Document extract:
A new study inquires to a previously misunderstood phenomenon occurring between chemical reactions used to create plastics and pharmaceuticals - and this could help chemical manufacturing become more environmentally friendly.
In the production of drugs and plastics, chemical manufacturers often use toxic solvent materials like benzene and alcohol. With the new study, researchers aim to offer new insight into catalytic chemistry and improve existing manufacturing processes. The study is led by members from the University of Illinois Urbana-Champaign, University of Minnesota Twin Cities, and Virginia Tech, publishing their report in the journal Science, February 5.
An Overlooked Part of Chemical Manufacturing
In the manufacturing industry, the combination of solvents and metal nanoparticles often catalyzes several chemical reactions and optimizes the process - ensuring maximum yield and profit for the manufacturers. The problem is that many of these solvents are toxic and require specialized procedures and facilities for safe handling and disposal. While water, the universal solvent, can also be used, it is not nearly as efficient as organic solvents. Researchers noted that this difference in performance lies in the solubility of reactants with water.

Data to process:
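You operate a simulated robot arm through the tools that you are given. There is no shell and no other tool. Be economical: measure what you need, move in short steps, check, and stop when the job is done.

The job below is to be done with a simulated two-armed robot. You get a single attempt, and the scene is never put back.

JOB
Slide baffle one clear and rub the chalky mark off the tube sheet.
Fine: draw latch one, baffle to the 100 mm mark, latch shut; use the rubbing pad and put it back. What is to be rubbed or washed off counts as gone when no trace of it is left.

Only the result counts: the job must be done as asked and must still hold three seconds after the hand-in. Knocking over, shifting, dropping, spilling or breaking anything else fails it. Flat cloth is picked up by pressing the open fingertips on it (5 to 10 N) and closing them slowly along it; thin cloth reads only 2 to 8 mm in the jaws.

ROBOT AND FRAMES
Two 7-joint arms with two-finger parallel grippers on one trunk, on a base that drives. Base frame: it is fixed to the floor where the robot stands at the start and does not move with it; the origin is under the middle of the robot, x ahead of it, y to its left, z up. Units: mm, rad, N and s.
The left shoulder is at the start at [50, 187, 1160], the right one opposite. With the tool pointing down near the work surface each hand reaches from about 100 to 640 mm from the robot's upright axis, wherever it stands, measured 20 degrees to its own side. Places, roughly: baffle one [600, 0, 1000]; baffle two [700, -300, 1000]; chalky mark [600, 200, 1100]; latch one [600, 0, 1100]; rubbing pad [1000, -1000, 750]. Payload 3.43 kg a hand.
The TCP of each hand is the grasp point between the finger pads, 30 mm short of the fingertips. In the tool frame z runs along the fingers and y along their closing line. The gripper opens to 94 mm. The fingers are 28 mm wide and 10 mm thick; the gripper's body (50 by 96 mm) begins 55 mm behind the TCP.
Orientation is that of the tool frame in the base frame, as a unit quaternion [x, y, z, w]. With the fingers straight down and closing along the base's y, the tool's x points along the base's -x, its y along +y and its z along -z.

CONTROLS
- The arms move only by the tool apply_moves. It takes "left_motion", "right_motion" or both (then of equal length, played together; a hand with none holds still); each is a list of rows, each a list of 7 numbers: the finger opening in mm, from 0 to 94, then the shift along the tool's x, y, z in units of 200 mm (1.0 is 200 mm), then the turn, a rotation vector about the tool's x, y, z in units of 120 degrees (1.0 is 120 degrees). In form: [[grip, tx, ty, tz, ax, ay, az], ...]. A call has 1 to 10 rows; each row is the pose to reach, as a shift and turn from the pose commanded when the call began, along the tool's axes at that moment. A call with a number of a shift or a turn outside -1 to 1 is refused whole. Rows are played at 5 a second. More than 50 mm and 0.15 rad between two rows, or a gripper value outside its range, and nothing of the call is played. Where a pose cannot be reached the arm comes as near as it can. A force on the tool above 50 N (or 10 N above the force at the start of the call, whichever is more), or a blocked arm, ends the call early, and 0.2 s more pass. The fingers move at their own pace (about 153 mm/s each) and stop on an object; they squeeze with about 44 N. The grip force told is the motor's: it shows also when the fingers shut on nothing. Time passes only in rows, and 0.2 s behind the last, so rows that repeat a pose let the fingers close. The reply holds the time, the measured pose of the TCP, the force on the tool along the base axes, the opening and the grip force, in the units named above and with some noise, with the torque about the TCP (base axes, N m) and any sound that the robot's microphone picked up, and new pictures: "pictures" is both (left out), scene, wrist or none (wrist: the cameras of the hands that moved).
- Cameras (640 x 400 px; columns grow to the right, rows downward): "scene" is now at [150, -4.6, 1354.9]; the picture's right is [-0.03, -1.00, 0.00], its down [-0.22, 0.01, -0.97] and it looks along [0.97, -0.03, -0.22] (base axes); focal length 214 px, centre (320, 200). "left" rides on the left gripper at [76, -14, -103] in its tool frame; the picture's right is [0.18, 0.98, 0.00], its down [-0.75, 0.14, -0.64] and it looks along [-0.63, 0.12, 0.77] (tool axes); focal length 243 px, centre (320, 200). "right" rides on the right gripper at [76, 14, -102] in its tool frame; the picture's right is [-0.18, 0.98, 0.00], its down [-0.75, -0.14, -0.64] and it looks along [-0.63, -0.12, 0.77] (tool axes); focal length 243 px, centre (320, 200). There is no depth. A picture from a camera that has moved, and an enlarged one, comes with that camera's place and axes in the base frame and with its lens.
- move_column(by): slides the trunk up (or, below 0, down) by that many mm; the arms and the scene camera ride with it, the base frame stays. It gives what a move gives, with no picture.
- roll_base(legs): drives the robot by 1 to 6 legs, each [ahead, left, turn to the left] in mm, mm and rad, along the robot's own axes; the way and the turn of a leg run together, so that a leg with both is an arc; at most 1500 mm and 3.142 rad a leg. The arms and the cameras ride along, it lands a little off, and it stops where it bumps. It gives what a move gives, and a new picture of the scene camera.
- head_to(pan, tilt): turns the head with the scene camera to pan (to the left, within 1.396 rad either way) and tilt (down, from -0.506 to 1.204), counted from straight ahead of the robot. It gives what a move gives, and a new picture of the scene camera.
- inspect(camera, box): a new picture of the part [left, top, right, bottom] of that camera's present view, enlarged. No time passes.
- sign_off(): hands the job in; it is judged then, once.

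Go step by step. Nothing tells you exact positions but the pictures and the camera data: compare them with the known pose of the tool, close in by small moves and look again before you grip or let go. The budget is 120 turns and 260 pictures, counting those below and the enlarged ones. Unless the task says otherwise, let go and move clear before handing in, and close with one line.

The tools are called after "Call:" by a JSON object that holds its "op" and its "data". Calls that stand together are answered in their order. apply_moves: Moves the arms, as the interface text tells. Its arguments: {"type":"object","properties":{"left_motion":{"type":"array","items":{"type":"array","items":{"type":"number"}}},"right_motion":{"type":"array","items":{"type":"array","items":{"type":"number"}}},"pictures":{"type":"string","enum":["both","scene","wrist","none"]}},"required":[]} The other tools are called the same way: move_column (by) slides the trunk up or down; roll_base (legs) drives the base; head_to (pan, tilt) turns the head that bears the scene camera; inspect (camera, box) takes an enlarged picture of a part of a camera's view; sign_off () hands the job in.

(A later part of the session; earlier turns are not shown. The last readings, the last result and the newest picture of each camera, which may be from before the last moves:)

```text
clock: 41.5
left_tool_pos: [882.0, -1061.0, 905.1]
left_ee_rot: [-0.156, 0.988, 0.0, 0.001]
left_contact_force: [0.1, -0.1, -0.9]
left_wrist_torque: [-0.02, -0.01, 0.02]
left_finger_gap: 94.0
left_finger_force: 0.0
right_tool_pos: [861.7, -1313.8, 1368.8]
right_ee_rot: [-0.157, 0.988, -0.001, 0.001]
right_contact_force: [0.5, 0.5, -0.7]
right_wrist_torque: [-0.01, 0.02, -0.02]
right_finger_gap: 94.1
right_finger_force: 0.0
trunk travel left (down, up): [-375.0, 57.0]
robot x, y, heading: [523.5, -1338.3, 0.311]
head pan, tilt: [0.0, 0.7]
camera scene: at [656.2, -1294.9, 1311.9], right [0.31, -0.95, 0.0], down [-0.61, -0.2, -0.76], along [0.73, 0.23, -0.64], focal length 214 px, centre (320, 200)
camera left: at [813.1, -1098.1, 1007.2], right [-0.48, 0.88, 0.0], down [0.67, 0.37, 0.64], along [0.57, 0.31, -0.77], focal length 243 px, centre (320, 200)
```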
* * *
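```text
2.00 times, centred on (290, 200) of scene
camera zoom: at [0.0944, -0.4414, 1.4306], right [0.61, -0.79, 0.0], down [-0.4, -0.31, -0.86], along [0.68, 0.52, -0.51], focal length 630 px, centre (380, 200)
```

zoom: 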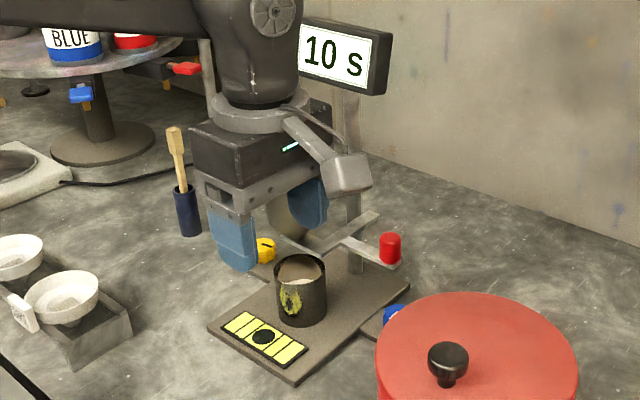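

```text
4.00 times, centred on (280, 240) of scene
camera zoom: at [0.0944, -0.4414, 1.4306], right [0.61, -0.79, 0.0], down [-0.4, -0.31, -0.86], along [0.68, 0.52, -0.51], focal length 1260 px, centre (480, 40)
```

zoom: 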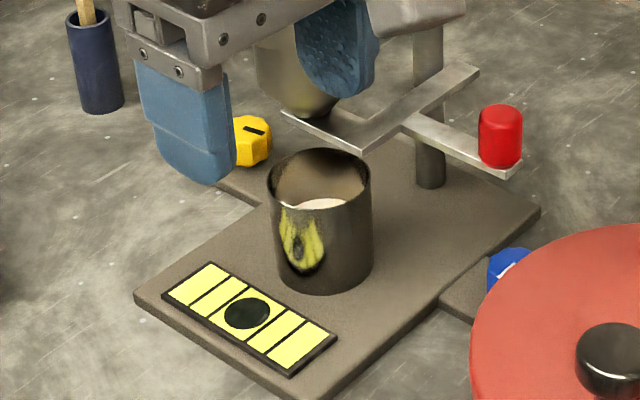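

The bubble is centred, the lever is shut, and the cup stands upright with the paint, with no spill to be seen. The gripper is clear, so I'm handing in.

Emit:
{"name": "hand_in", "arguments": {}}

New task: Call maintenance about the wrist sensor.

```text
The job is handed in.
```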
==
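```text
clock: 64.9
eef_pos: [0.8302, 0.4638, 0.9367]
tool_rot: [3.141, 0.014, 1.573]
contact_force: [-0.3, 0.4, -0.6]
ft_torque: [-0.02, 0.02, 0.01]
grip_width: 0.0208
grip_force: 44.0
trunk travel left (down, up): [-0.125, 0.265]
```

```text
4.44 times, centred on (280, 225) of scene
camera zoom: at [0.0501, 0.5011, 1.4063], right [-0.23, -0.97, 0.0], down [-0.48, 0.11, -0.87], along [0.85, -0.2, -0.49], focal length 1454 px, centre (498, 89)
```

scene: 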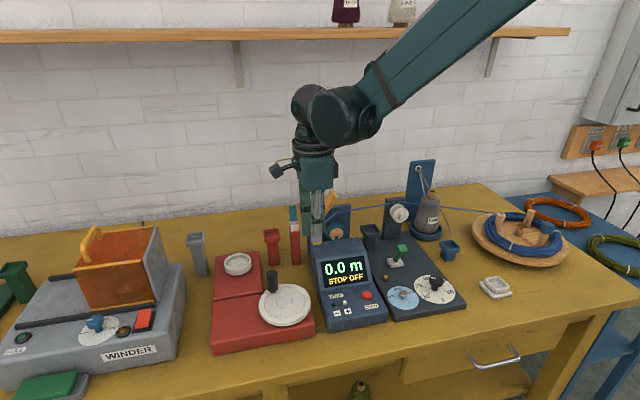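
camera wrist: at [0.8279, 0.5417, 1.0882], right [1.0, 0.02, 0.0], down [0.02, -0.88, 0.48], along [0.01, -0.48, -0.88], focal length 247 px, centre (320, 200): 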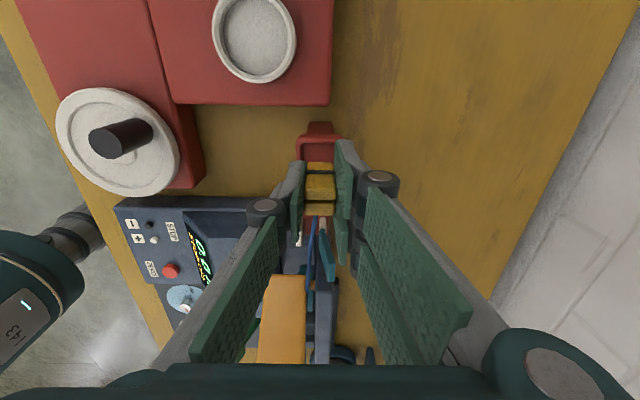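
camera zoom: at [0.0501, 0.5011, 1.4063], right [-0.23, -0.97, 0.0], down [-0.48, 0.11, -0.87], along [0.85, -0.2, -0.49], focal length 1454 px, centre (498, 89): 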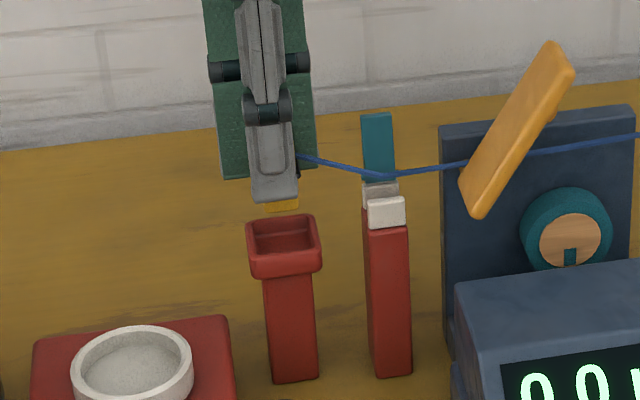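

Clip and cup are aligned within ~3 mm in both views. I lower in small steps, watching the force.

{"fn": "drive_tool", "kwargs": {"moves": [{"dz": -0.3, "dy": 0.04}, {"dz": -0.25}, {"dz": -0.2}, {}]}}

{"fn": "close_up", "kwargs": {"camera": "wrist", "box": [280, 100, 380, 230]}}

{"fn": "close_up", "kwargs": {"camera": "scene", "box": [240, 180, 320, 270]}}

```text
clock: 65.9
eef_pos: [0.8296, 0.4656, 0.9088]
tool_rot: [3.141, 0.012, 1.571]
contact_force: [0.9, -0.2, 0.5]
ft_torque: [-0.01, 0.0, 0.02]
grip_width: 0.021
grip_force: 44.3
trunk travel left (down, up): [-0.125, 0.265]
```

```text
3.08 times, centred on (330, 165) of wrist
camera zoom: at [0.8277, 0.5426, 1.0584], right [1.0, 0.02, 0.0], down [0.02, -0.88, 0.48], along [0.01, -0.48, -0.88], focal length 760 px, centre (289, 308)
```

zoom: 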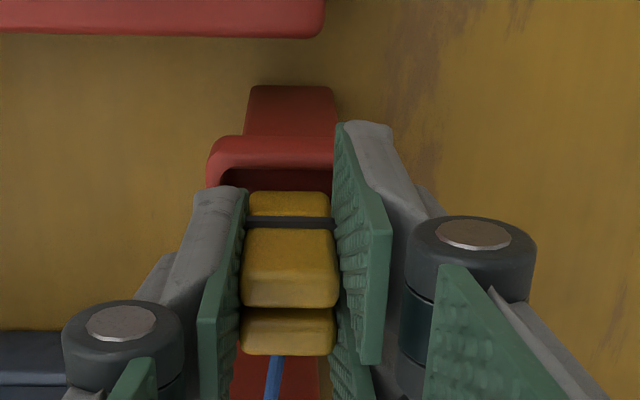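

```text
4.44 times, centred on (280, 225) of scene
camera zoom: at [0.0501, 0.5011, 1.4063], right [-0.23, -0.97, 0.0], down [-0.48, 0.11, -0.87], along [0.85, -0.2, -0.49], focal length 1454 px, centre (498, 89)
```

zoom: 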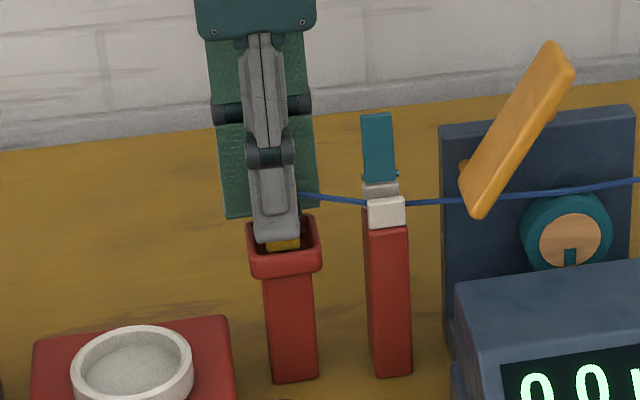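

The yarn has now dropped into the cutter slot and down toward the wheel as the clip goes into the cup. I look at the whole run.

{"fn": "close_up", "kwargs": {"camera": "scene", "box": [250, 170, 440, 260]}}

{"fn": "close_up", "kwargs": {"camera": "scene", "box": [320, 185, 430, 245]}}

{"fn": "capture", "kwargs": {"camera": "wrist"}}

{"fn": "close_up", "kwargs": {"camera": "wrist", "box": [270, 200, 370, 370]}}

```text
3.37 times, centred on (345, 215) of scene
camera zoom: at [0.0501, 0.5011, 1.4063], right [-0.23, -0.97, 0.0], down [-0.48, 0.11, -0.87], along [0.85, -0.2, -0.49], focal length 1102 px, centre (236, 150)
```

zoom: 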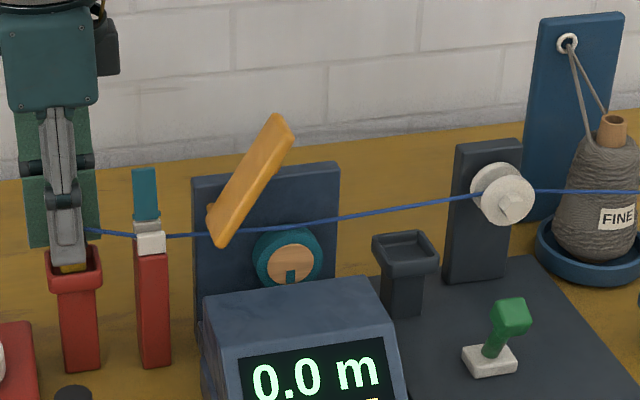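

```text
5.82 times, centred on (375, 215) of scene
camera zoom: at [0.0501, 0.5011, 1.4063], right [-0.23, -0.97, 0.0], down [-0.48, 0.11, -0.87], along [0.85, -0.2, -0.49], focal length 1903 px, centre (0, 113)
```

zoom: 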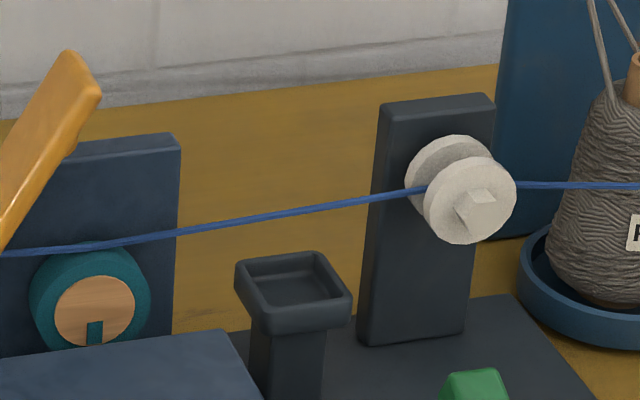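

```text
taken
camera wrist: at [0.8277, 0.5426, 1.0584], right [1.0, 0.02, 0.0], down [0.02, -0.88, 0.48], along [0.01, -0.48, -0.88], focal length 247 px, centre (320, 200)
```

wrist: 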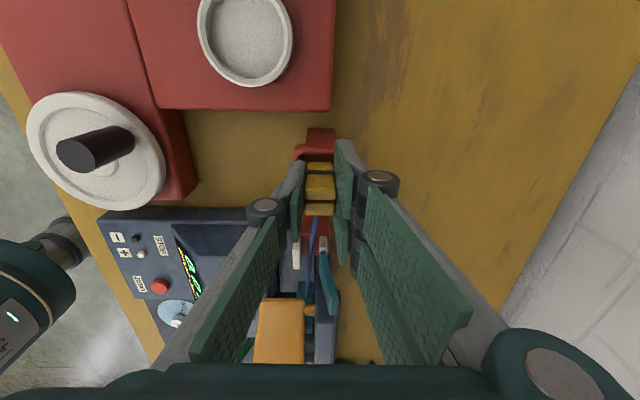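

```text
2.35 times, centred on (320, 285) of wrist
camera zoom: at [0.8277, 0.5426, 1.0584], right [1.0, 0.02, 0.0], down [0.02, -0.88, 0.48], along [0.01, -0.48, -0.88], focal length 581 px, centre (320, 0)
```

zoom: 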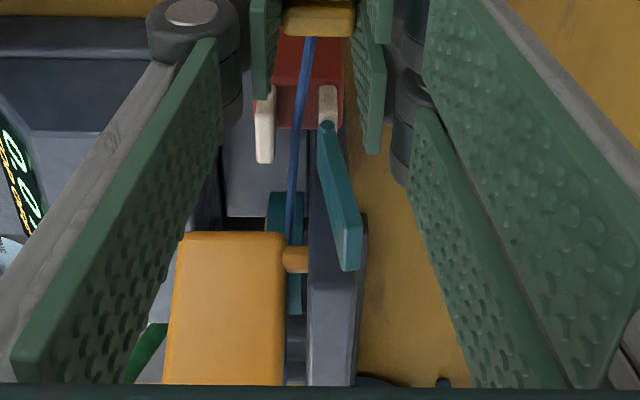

Short problem 1:
Only the lines from the one containing "You operate a" to the one containing "Fine: draw latch" are to be printed, both ends included, exactly as written. Put a running number in front of each line and drop blank lines.
Short problem 2:
Write what comes next in the document extract.

Result 1:
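1. You operate a simulated robot arm through the tools that you are given. There is no shell and no other tool. Be economical: measure what you need, move in short steps, check, and stop when the job is done.
2. The job below is to be done with a simulated two-armed robot. You get a single attempt, and the scene is never put back.
3. JOB
4. Slide baffle one clear and rub the chalky mark off the tube sheet.
5. Fine: draw latch one, baffle to the 100 mm mark, latch shut; use the rubbing pad and put it back. What is to be rubbed or washed off counts as gone when no trace of it is left.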

Result 2:
However, in the new study, researchers report several irregularities in their experimental data, leading them to understand that the solvents' differences were not entirely understood.
To illuminate this phenomenon, researchers experimented on oxygen reduction to hydrogen peroxide. In one setup, they used water, while they used methanol on the other. Some setups included a mix of both. In all setups, the metal used was palladium nanoparticles.
"In experiments with methanol, we observed spontaneous decomposition of the solvent that leaves an organic residue, or scum, on the surface of the nanoparticles," explains David Flaherty, an author of the study and a chemical and biomolecular engineering professor at UI, in a press release from the University. He adds that this "scumlike residue" attaches itself to nanoparticles in some cases, further increasing reaction rates and the amount of output hydrogen peroxide. Flaherty said that this observation prompted their team to inquire more about how this scum could help the process.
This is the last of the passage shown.